Monday, June 26, 2017

Have you seen it?


When we lose our focus, we lose sight of what we want - why we started in the first place.

I feel like I have been losing my focus for the past few weeks.  I haven't been tracking really at all.  I've missed a few weigh ins and meetings.  I have not been giving it nearly 100%.  It shows in the way I feel about myself.  We went camping over the weekend and I didn't think I was THAT bad.  I weighed this morning just to see what I needed to do for the week, and the scale proved me wrong.  I did do THAT BAD.  It was very disappointing, and while I know part of it is the lack of water, I know a lot of it was poor choices - and not just from the weekend but for the past weeks.  It definitely catches up to you.

So all I can do is get back on track.  I'm loading up on water and watermelon today.  I am still glad that I'm doing WW because if I weren't,  I know I'd be up to my highest again.  With a change of schedule - just trying to get into a routine - plus all the adventures of summer, it's hard.  It seems like there's always a BBQ coming up, always a work party or just snacks, always something out of the norm... 

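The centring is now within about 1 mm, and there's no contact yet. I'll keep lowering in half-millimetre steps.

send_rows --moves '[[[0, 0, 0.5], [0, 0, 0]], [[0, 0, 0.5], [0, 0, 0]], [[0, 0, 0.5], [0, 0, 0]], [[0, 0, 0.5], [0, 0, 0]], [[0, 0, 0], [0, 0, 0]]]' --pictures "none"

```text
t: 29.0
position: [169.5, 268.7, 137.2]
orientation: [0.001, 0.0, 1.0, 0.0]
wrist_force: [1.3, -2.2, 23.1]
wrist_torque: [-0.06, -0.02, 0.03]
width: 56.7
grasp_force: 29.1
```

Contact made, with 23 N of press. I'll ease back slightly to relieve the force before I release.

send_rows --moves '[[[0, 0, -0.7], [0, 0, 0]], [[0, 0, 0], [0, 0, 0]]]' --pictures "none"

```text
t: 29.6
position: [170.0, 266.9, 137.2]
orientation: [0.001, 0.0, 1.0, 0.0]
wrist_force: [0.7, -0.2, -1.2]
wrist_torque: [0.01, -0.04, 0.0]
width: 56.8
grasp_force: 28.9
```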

Need to focus on the positives...
       + Still down ~ 27 lbs (today) from my highest 
       + Down 13+ from WW
       + When I'm eating well, I feel better physically and mentally
       + I can see the difference when I do side by sides



Need to focus on my WHY
      *  I want to feel good about myself
      *  I want to have more confidence
      *  I {obviously} want to not look/feel HUGE
      *  I want to be able to wear cute clothes
      *  I want to have a 1 as the first digit of my weight
     
Of course there's more, but this is the gist.  I just want to look and feel better about myself!  I know I've done pretty good so far, but I'm slipping. And I can't keep going that direction.  In two years I've lost 30 lbs.  Since January, I'm down almost 17.  I just have a lot of work to do still. It's overwhelming at times.  I know what needs to be done.  But even when you have all the pieces in front of you - and a set of instructions - sometimes it still feels like you're putting together a piece of furniture from Ikea.  

I know I'll get there - I wish it was faster... and I wish it was easier... but I just need to remember what I want - no matter the reason.  Anyhow - I just know it had been a while since I posted anything, so I figured, might as well today since I was bumming a bit.